Short Stay Summit: SPAC public listings are driving 'unhelpful' valuations in the sector

Delegates advised to focus on profit, people and technology by investors and VC-backed firms at the annual short term sector show

Special Purpose Acquisition Company (SPAC) IPOs of short term rental businesses in the US are unhelpfully inflating expectations of company values.

A panel of expert investors and brands backed by VCs agreed that a spate of such deals like Vacasa’s $340 million raise in December 2021 have hyped up the sector.

That SPAC-backed listing, where a shell company was formed specifically to acquire the private firm to take it public and raise capital, valued Vacasa at $4.4 billion.

Graham Donoghue, chief executive of Sykes Holiday Cottages, described SPACS are a “solution looking for a problem” and said valuations are “completely skewed” due to needing to raise finance.

“I cannot think of a single one that has delivered a decent result,” he said. “These have been around for a while and there is a cycle. They keep popping up like whack a mole.

“It’s not useful for an industry because people get these inflated ideas of how valuable their businesses are.”

Henrik Kjellberg, chief executive of Awaze, said SPACS are like the tulip craze in Holland in the seventeenth century. “Speculation is human,” he said.

“I think these valuations are unhelpful. Eventually you come back to the fundamentals. What is your revenue looking like? Your EBITDA. That’s what it comes back to.”

He added maybe it was a good idea for Vacasa to use the SPAC vehicle to go public. “Let’s look at what they are doing but the US market is different to what we have here in the UK.”

Will Creedon, chief executive and founder of Australia-based supplier Alloggio, said the rash of SPACS are people trying to make a quick dollar.

“Yes, they leave a bitter taste in the people’s mouths because they have inflated values. And then you come back to reality.

“The most important thing is you run your business to make profit, then the share price will look after itself.

“Stay focussed on profitable growth, driven by fantastically talented people aided by technology and you will be fine. That’s it. Be steady. There will always be highs and lows.”

Sykes Holiday Cottages makes acquisitions when it believes it can create value in the company being bought by applying its technology and marketing nous, Donoghue said.

The form recent acquitted Forest Holidays which was founded in 1973 and which brought 700 cabins into the Sykes portfolio.

“Our purpose as a business is to take people on holidays and create connections, create memories and deliver exceptional service and do it in a sustainable way.

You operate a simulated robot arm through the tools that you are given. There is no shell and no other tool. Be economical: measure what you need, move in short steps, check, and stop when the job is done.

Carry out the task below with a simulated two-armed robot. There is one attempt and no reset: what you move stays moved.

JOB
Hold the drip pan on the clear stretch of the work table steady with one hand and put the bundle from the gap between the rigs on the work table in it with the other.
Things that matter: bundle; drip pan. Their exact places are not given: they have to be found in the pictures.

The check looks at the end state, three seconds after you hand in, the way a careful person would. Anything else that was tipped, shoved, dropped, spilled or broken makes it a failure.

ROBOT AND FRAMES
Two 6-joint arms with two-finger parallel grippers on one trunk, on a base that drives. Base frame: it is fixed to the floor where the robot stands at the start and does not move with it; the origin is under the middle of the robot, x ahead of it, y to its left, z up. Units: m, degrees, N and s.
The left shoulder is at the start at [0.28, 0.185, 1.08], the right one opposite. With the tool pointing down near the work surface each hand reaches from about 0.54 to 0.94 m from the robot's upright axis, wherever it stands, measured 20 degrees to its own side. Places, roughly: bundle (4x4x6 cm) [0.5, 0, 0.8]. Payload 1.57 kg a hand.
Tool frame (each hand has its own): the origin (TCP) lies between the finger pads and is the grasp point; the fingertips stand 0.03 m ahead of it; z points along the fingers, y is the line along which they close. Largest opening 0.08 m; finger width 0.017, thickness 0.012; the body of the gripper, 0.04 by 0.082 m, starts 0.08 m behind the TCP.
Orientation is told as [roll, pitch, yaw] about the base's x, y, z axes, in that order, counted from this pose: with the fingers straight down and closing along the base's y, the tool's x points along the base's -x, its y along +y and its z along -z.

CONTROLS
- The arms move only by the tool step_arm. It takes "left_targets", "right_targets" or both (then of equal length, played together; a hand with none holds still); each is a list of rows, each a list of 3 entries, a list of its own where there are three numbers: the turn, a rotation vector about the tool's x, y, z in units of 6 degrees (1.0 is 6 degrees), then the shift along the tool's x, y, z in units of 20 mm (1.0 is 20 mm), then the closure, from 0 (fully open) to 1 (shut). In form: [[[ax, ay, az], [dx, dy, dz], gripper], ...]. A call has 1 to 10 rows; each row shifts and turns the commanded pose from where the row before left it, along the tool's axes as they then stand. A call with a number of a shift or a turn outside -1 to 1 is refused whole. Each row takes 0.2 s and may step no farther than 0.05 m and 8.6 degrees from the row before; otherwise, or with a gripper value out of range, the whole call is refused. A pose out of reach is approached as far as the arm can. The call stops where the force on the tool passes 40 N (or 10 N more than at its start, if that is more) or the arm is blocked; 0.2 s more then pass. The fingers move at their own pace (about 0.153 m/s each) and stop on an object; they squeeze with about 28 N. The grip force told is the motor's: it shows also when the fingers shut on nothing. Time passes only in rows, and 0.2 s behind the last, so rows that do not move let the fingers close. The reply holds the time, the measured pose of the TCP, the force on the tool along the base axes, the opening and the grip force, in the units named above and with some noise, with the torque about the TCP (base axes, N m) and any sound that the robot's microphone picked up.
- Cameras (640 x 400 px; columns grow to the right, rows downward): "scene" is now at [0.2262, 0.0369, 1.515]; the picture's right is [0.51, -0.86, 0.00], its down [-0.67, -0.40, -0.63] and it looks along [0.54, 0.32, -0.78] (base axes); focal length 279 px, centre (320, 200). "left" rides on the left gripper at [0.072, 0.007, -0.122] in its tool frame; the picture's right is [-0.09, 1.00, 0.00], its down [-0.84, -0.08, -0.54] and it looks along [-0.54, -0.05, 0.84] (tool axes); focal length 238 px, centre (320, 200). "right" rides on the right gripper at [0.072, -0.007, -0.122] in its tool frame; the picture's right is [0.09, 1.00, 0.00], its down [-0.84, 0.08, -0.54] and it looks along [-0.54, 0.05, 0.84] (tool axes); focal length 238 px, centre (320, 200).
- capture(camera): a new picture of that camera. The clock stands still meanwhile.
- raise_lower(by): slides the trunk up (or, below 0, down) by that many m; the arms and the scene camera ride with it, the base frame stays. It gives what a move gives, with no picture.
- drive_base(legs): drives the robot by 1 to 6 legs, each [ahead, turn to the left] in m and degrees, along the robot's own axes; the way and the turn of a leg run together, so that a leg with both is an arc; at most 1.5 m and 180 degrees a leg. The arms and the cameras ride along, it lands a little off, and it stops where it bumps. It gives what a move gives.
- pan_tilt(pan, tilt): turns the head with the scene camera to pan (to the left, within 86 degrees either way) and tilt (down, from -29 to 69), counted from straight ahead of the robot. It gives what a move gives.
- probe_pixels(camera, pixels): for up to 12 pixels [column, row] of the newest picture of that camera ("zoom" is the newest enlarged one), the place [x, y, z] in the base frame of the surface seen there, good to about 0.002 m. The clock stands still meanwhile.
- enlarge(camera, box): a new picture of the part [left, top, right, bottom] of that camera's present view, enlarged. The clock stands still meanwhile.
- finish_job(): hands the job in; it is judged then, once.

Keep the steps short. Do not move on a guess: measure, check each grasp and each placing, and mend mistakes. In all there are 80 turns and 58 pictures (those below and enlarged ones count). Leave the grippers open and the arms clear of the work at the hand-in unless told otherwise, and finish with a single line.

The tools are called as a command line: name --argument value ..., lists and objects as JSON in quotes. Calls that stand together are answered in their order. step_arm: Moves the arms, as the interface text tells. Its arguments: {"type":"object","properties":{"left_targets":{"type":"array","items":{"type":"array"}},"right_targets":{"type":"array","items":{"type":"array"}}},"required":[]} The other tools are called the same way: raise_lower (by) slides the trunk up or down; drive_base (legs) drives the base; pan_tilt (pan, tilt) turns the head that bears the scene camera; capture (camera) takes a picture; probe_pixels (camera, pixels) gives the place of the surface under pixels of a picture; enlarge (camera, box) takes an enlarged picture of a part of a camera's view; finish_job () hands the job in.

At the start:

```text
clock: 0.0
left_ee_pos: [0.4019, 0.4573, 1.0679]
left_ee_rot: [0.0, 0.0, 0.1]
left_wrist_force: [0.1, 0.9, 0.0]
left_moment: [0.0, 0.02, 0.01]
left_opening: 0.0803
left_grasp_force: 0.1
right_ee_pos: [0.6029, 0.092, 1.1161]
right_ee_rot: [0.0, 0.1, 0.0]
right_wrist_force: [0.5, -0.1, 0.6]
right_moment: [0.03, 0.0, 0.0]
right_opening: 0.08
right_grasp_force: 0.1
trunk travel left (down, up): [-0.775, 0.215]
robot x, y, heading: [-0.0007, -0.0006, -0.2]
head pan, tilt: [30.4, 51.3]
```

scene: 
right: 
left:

“Supply is definitely becoming a challenge. It’s becoming a restraint. We took a step back and said what does the supply look like, are there some good businesses in the supply chain we can invest in?

“They are operators and know what they are doing and were growing ridiculously fast and had 97% occupancy.

“We believe that by joining these businesses together we can create more value than individually by leveraging some of our technology. We are looking at the assets we have and saying how can we make them even better.”